現在、助産院での出産は全体出生数の約1%となっています。平成29年度に生まれた赤ちゃんは94万1000人となっており、助産院で生まれた赤ちゃんは毎年1万人前後で推移しています。
わたし自身は3人の子どもを助産院で出産しました。勤務先は病院やクリニックでしたから、どちらのメリット、デメリットも知っています。
そのうえで、わたしがこれから出産される方に伝えたいことは、
出産する力は、人間に備わった自然なものだということです。
出産は本能です。本能を最大限に引き出すことがとても大切です。
助産院ではそれができます。
助産院での出産について少し考えてみませんか?
助産院での自然出産のデメリット
まず、よく言われる助産院での出産のデメリットについて考えたいと思います。
医師が不在のため
- 医療行為が限られる
- 緊急時には妊婦さんもしくは産まれた赤ちゃん、ママは病院へ転院しなければいけない
- 搬送時間がかかるため、対応が遅れることがある
- 搬送の判断は助産師の裁量になる
- 医療機器・物品は最低限のみしかない
何よりも大きく、不安であるポイントとしては医師がおらず、医療機器・物品も最低限のため何かあった場合の対応が遅れる点であると思います。
ただ、助産院で出産する時のリスクは
妊娠中からの自己管理と、無理せず早めの搬送
によりある程度は自分でコントロールすることができると思っています。
助産院での自然出産のもつ力
なぜ助産院での自然出産を勧めるのか?
自然出産はママにとっても赤ちゃんにとっても最も自然で負担が少ないものだからです。
負担の少ない出産は、ママの体の回復もはやく、その後の育児も楽にしてくれます。
助産院での出産は
『自分の体と向き合い、赤ちゃんと対話しながら、自分で産み出す』
ものです
陣痛は何度経験しても痛いです。極限の状況の中、
ありのままの自分を受け入れてもらえた。赤ちゃんと一緒に頑張って乗り越えられた。
その体験が自信になり、ママを成長させてくれます。
出産直後の穏やかで優しい、幸せいっぱいの空気。そこにいるだけで満たされる…
自分の体と向き合い、赤ちゃんと一緒に出産という山を登ってみませんか?
どんな景色が見えるのかわくわくしませんか?
助産院でなければ自然出産はできないのか?
そんなことはありません。ただ、病院やクリニックでの出産は、どうしても施設主導になりがちで「〜しましょう」と言われて動く受動的な出産になりやすいです。

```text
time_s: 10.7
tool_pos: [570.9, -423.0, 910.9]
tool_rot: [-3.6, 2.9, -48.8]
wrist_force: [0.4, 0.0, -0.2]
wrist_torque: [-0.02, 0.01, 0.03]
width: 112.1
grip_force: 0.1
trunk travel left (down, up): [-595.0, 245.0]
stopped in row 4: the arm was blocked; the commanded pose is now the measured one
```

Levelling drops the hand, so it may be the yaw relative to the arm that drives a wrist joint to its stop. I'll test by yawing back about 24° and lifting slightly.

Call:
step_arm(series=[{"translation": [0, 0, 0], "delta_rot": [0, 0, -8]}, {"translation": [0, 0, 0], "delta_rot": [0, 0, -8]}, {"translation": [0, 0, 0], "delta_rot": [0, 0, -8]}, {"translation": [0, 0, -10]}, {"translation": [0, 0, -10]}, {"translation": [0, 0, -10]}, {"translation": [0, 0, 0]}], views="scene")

また産む姿勢や家族の立会いが制限されていたりすることがあります。
そのような環境のなかで、リラックスして、自分と向き合って、自分のしたい出産をするのは難しい現状があると思います。
というか、そもそも多くの妊婦さんが、自分はどんな出産をしたいのかをじっくり考えることをしていないのではないかと思います。
忙しい病院では、中々じっくり妊婦さんと話す機会を設けることができないので、医療者側のサポートが不足してしまっている現状もあります。
医療介入が必要な出産もあります
もちろん医療介入の必要な出産もあります。助産院での出産ができないハイリスクの妊婦さんも増えています。
医療の発達により、ママや赤ちゃんの死亡率が下がってきていることも事実です。
ですから医療を否定するつもりはなく、自然出産ができない(できなかった)から、と敗北感を抱く必要など全くないと思っています。
妊娠中に努力したことは無駄ではなく、あなたの力になります。
赤ちゃんとママが元気でいることが第一です。
ただ、一方で、医療に頼りすぎ、自分の産む力を最大限に活かしきれていない現状もあると感じます。
どこで産むにしても、
『自分はどのようなお産がしたいのか』
をもっと日本人は考えるべきではないでしょうか?
助産院ではそれを必ず考え、妊娠中から自分の体と向き合い出産します。病院に比べ自由度も高いので、結果、満足な出産体験ができているのではないかと思うのです。
そして、徹底的に自分の体と向き合う体験をすることで、自分が何をしたいのかを自然に感じ、選び取ることができるようになり、結果、生きやすくなるのではないかと感じます。
助産院で出産したママの多くが「またお世話になります」とか「またお世話になることがあったら」と言って退院していきます。
出産したばかりなのに次のお産のことを考えているんですよ。病院勤務していた時には、あまり聞くことがなかった言葉です。
この少子化の時代にあって、実際3人、4人、中には6人出産されるママもいます。
出産場所をどう選びますか
出産場所をどんな理由で選びますか?
友達や親が勧める、設備がきれい、エステや豪華な食事がある。
あなたの大切な赤ちゃんを迎える場所・環境として、それは、そんなに重要ですか?
あなたはどんな環境でどんな人がいてくれたら安心できますか?
自宅のような落ち着ける部屋で、信頼している助産師に寄り添ってもらう出産。
出産の時には、何よりも、リラックスできる環境かどうかが、大切だと思います。
自分の考え方や生き方に大きな影響を与えてくれた自然出産を、一人でも多くの女性に体験してほしい。
一人の助産師として、そして一人の女性としてそう思っています。
あなたが妊娠した時に、どこで出産するか考えるとき、助産院という選択肢もあることを知っていてほしいと思い記事にしました。
また、3人の出産体験も後々書き綴っていきたいと思います(^^♪
あなたはあなたのまま自然体でいいんですよ。